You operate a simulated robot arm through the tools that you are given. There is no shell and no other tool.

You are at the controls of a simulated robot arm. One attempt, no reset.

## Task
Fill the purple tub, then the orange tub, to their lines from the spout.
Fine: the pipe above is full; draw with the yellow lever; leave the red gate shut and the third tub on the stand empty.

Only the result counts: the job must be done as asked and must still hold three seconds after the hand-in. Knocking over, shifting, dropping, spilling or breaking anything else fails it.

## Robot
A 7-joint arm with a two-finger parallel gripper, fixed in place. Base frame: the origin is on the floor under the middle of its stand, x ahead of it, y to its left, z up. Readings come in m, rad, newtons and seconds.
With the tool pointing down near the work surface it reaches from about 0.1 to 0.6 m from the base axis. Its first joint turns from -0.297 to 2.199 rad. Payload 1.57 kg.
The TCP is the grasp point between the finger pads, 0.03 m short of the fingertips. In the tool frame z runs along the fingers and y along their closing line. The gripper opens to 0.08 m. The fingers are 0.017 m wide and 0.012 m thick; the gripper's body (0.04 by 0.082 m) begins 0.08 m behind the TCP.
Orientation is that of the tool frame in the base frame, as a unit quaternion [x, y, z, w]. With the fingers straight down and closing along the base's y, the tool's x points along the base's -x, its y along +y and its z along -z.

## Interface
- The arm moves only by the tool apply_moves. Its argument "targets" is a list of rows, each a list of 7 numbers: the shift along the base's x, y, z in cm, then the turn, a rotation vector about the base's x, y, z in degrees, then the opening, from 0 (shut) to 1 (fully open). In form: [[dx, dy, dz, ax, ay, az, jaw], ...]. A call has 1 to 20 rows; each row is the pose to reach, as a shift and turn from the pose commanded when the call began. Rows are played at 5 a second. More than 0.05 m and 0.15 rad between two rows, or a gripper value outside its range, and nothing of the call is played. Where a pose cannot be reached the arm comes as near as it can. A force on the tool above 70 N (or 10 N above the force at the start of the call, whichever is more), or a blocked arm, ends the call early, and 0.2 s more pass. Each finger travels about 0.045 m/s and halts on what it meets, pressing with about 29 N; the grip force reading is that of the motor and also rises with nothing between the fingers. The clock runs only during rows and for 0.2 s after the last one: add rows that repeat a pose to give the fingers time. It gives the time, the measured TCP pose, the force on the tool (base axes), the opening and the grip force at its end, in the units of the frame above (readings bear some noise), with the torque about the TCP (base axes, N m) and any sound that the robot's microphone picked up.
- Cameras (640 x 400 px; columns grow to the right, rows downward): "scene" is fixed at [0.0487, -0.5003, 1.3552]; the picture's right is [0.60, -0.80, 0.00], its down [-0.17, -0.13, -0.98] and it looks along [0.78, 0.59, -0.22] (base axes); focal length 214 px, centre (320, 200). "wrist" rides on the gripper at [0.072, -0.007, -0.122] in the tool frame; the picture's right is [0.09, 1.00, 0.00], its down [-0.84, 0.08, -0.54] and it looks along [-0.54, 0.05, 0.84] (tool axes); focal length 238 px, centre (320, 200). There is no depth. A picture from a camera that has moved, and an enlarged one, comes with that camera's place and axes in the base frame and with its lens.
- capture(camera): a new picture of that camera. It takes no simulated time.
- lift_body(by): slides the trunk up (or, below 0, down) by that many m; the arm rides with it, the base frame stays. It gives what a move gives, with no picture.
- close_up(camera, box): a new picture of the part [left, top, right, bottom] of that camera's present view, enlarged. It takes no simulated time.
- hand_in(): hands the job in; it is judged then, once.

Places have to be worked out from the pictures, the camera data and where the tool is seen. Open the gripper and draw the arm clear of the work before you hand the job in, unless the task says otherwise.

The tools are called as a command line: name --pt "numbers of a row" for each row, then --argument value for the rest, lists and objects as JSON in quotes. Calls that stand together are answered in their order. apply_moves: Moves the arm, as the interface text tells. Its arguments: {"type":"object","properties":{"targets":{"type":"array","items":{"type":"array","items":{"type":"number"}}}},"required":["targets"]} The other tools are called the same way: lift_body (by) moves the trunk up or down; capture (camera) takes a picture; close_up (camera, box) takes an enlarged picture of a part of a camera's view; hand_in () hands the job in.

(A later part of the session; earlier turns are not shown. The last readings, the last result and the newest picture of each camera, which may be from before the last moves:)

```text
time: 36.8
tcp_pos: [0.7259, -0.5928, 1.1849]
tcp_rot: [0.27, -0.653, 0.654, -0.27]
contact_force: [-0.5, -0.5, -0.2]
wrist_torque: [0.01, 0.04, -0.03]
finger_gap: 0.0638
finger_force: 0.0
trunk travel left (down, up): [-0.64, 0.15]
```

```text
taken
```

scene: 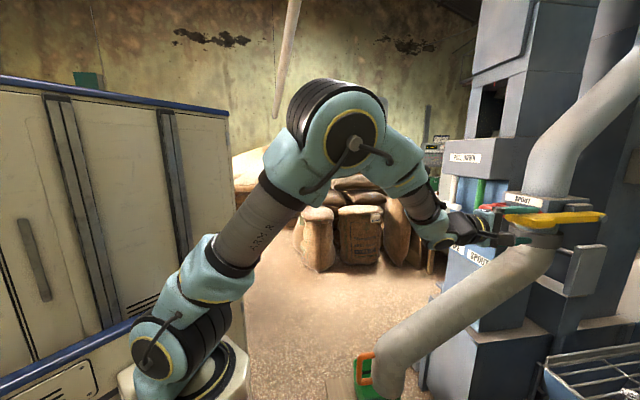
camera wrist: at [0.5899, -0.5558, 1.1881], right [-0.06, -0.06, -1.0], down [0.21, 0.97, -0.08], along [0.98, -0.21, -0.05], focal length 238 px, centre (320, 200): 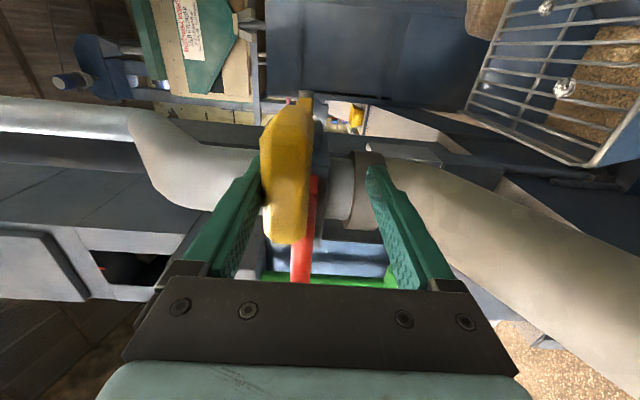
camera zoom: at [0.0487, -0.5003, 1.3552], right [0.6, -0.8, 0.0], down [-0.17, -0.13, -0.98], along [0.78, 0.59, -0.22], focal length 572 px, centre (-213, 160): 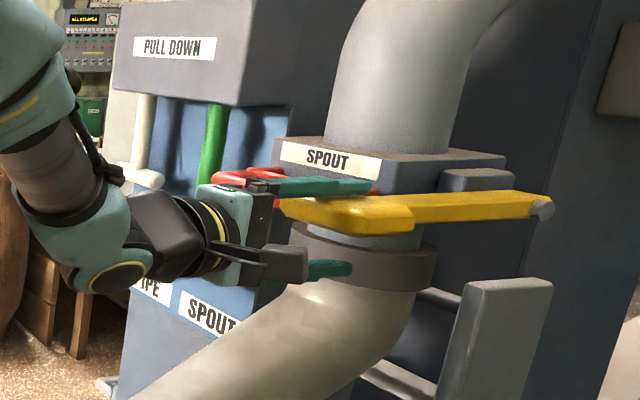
++++
(Your objective): Every line above should be returned word for word, with the pictures left behind. Use JSON: a list with one string for each line that is not empty.

(Full response):
[
  "You operate a simulated robot arm through the tools that you are given. There is no shell and no other tool.",
  "You are at the controls of a simulated robot arm. One attempt, no reset.",
  "## Task",
  "Fill the purple tub, then the orange tub, to their lines from the spout.",
  "Fine: the pipe above is full; draw with the yellow lever; leave the red gate shut and the third tub on the stand empty.",
  "Only the result counts: the job must be done as asked and must still hold three seconds after the hand-in. Knocking over, shifting, dropping, spilling or breaking anything else fails it.",
  "## Robot",
  "A 7-joint arm with a two-finger parallel gripper, fixed in place. Base frame: the origin is on the floor under the middle of its stand, x ahead of it, y to its left, z up. Readings come in m, rad, newtons and seconds.",
  "With the tool pointing down near the work surface it reaches from about 0.1 to 0.6 m from the base axis. Its first joint turns from -0.297 to 2.199 rad. Payload 1.57 kg.",
  "The TCP is the grasp point between the finger pads, 0.03 m short of the fingertips. In the tool frame z runs along the fingers and y along their closing line. The gripper opens to 0.08 m. The fingers are 0.017 m wide and 0.012 m thick; the gripper's body (0.04 by 0.082 m) begins 0.08 m behind the TCP.",
  "Orientation is that of the tool frame in the base frame, as a unit quaternion [x, y, z, w]. With the fingers straight down and closing along the base's y, the tool's x points along the base's -x, its y along +y and its z along -z.",
  "## Interface",
  "- The arm moves only by the tool apply_moves. Its argument \"targets\" is a list of rows, each a list of 7 numbers: the shift along the base's x, y, z in cm, then the turn, a rotation vector about the base's x, y, z in degrees, then the opening, from 0 (shut) to 1 (fully open). In form: [[dx, dy, dz, ax, ay, az, jaw], ...]. A call has 1 to 20 rows; each row is the pose to reach, as a shift and turn from the pose commanded when the call began. Rows are played at 5 a second. More than 0.05 m and 0.15 rad between two rows, or a gripper value outside its range, and nothing of the call is played. Where a pose cannot be reached the arm comes as near as it can. A force on the tool above 70 N (or 10 N above the force at the start of the call, whichever is more), or a blocked arm, ends the call early, and 0.2 s more pass. Each finger travels about 0.045 m/s and halts on what it meets, pressing with about 29 N; the grip force reading is that of the motor and also rises with nothing between the fingers. The clock runs only during rows and for 0.2 s after the last one: add rows that repeat a pose to give the fingers time. It gives the time, the measured TCP pose, the force on the tool (base axes), the opening and the grip force at its end, in the units of the frame above (readings bear some noise), with the torque about the TCP (base axes, N m) and any sound that the robot's microphone picked up.",
  "- Cameras (640 x 400 px; columns grow to the right, rows downward): \"scene\" is fixed at [0.0487, -0.5003, 1.3552]; the picture's right is [0.60, -0.80, 0.00], its down [-0.17, -0.13, -0.98] and it looks along [0.78, 0.59, -0.22] (base axes); focal length 214 px, centre (320, 200). \"wrist\" rides on the gripper at [0.072, -0.007, -0.122] in the tool frame; the picture's right is [0.09, 1.00, 0.00], its down [-0.84, 0.08, -0.54] and it looks along [-0.54, 0.05, 0.84] (tool axes); focal length 238 px, centre (320, 200). There is no depth. A picture from a camera that has moved, and an enlarged one, comes with that camera's place and axes in the base frame and with its lens.",
  "- capture(camera): a new picture of that camera. It takes no simulated time.",
  "- lift_body(by): slides the trunk up (or, below 0, down) by that many m; the arm rides with it, the base frame stays. It gives what a move gives, with no picture.",
  "- close_up(camera, box): a new picture of the part [left, top, right, bottom] of that camera's present view, enlarged. It takes no simulated time.",
  "- hand_in(): hands the job in; it is judged then, once.",
  "Places have to be worked out from the pictures, the camera data and where the tool is seen. Open the gripper and draw the arm clear of the work before you hand the job in, unless the task says otherwise.",
  "The tools are called as a command line: name --pt \"numbers of a row\" for each row, then --argument value for the rest, lists and objects as JSON in quotes. Calls that stand together are answered in their order. apply_moves: Moves the arm, as the interface text tells. Its arguments: {\"type\":\"object\",\"properties\":{\"targets\":{\"type\":\"array\",\"items\":{\"type\":\"array\",\"items\":{\"type\":\"number\"}}}},\"required\":[\"targets\"]} The other tools are called the same way: lift_body (by) moves the trunk up or down; capture (camera) takes a picture; close_up (camera, box) takes an enlarged picture of a part of a camera's view; hand_in () hands the job in.",
  "(A later part of the session; earlier turns are not shown. The last readings, the last result and the newest picture of each camera, which may be from before the last moves:)",
  "```text",
  "time: 36.8",
  "tcp_pos: [0.7259, -0.5928, 1.1849]",
  "tcp_rot: [0.27, -0.653, 0.654, -0.27]",
  "contact_force: [-0.5, -0.5, -0.2]",
  "wrist_torque: [0.01, 0.04, -0.03]",
  "finger_gap: 0.0638",
  "finger_force: 0.0",
  "trunk travel left (down, up): [-0.64, 0.15]",
  "```",
  "```text",
  "taken",
  "```",
  "scene: ",
  "camera wrist: at [0.5899, -0.5558, 1.1881], right [-0.06, -0.06, -1.0], down [0.21, 0.97, -0.08], along [0.98, -0.21, -0.05], focal length 238 px, centre (320, 200): ",
  "camera zoom: at [0.0487, -0.5003, 1.3552], right [0.6, -0.8, 0.0], down [-0.17, -0.13, -0.98], along [0.78, 0.59, -0.22], focal length 572 px, centre (-213, 160): "
]